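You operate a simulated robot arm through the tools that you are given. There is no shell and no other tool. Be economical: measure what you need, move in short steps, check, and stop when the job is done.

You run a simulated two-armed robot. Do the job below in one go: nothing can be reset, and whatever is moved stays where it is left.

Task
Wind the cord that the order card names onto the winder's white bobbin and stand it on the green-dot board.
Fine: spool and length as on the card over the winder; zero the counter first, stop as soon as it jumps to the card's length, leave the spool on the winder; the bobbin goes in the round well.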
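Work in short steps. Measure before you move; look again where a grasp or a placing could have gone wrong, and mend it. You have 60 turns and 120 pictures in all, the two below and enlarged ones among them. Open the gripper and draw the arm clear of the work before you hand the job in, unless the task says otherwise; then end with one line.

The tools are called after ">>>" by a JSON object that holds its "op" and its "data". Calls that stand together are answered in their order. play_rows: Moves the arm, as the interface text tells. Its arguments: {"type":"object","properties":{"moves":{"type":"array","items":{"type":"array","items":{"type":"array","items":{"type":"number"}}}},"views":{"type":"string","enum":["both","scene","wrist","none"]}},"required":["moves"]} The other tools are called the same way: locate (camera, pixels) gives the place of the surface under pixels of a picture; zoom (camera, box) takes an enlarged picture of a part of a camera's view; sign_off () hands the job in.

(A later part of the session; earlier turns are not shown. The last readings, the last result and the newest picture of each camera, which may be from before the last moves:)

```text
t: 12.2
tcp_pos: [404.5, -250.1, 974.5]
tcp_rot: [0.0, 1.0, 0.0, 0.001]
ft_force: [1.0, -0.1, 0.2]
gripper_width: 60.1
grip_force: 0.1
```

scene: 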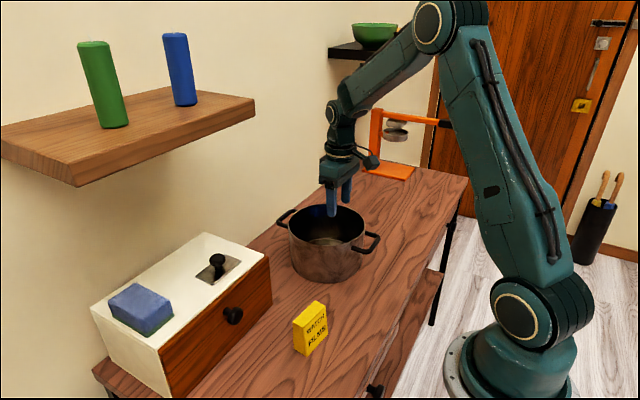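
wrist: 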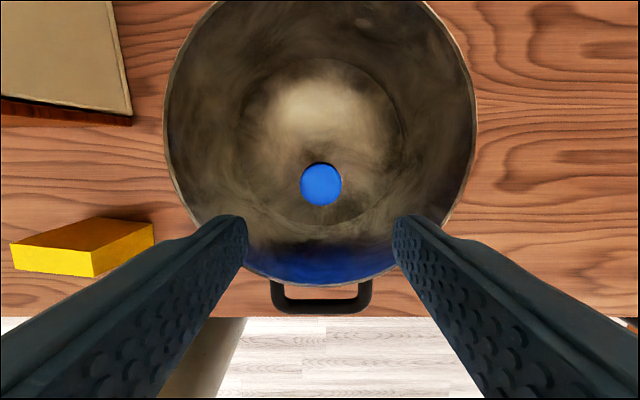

===

### Jobs
**a)** Within the listing above, extract exactly the lines from the line with "Work in short" to the line with "The tools are", the two named lines included, and no others.
**b)** Take up the page extract again after its last words.

### Page extract
===

The achieved price must have been pleasing to Heathrow and its Ferrovial-led consortium of owners, in that it reflects a 15% premium to the airport's regulated asset base (RAB) in spite of Stansted's reliance on Ryanair (about 73% of passenger throughput).

At the reported price it reflects over 17x enterprise value to earnings before interest tax and depreciation (EV/EBITDA) - a little above the valuation that the Ferrrovial consortium had placed on BAA itself when it acquired the airports group in its £10bn hostile take-over in 2006. It was also not far from the valuation achieved in the sale of Edinburgh last year and significantly higher than the valuation on the forced sale of Gatwick in 2009 (when BAA then had to recognise a £130m loss on the sale).

The other losing consortia in the bid for Stansted – led by HRL Morrison (the New Zealand-based investment fund), TPG, Macquarie and Malaysia Airports - by all reports were not willing to pay above the RAB. In the end it appears that MAG was the only bidder. MAG had perhaps been seen as the favourite but the fact that it was willing to pay the premium suggests that it really wanted to acquire London's third airport.

The MAG bid is somewhat unusual. Its partner is Industry Funds Management - an Australian based fund manager with over A$11bn in infrastructure investments worldwide (including inter alia Brisbane, Melbourne, Adelaide and Northern Territory airports in Australia along with Anglian Water in the UK). Following the successful bid for Stansted, IFM will acquire a 35% stake in Manchester Airports Group (giving it 50% voting rights alongside Manchester City Council's 35% equity stake, the other local authority holdings of 30% effectively disenfranchised) supposedly putting up all the cash required for the bid for Stansted. It is more unusual in that last year MAG hired as Chief Commercial Officer Ryanair's former Route Development Director Ken O'Toole; possibly in anticipation of its bid for Stansted.

===

### Expected outputs
**a)**
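Work in short steps. Measure before you move; look again where a grasp or a placing could have gone wrong, and mend it. You have 60 turns and 120 pictures in all, the two below and enlarged ones among them. Open the gripper and draw the arm clear of the work before you hand the job in, unless the task says otherwise; then end with one line.

The tools are called after ">>>" by a JSON object that holds its "op" and its "data". Calls that stand together are answered in their order. play_rows: Moves the arm, as the interface text tells. Its arguments: {"type":"object","properties":{"moves":{"type":"array","items":{"type":"array","items":{"type":"array","items":{"type":"number"}}}},"views":{"type":"string","enum":["both","scene","wrist","none"]}},"required":["moves"]} The other tools are called the same way: locate (camera, pixels) gives the place of the surface under pixels of a picture; zoom (camera, box) takes an enlarged picture of a part of a camera's view; sign_off () hands the job in.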

**b)**
Following the completion of the sale of Stansted (possibly by March) the UK's airports will be dominated by three groups: Heathrow Airport Holdings (London Heathrow, Southampton, Aberdeen and Glasgow) with 31% of traffic; Global Infrastructure Partners, GIP, (London Gatwick, London City and Edinburgh) with 20% of traffic; and Manchester Airports Group (Manchester, East Midlands, Bournemouth and London Stansted) with 18%. The next largest groups are the former TBI, owned by Albertis and AENA, (Belfast, Cardiff, London Luton) with 6%, and Birmingham with 4%. Given the change of name from BAA to Heathrow Holdings (following the sale of Stansted, Heathrow will make up 95% of the business), and the de-emphasis of the holdings in Glasgow and Aberdeen there is speculation over whether the other non-Heathrow assets may also be being considered for sale.

The BAA break up.
    £m £m
Jun 2006 BAA Acquisition   £10,000
Select Asset disposals  
May 2007 Budapest -£1,309  
Nov 2007 Australian airports -£347  
Mar 2008 WDF -£547  
Mar 2008 APP Lynton properties -£133  
Oct 2009 Gatwick -£1,500  
Apr 2010 APP Lynton -£244  
Apr 2012 Edinburgh -£807  
Jan 2013 Stansted -£1,500 -£6,386
  Net purchase price ?   £3,614
Source: Ferrovial, BAA, Press reports.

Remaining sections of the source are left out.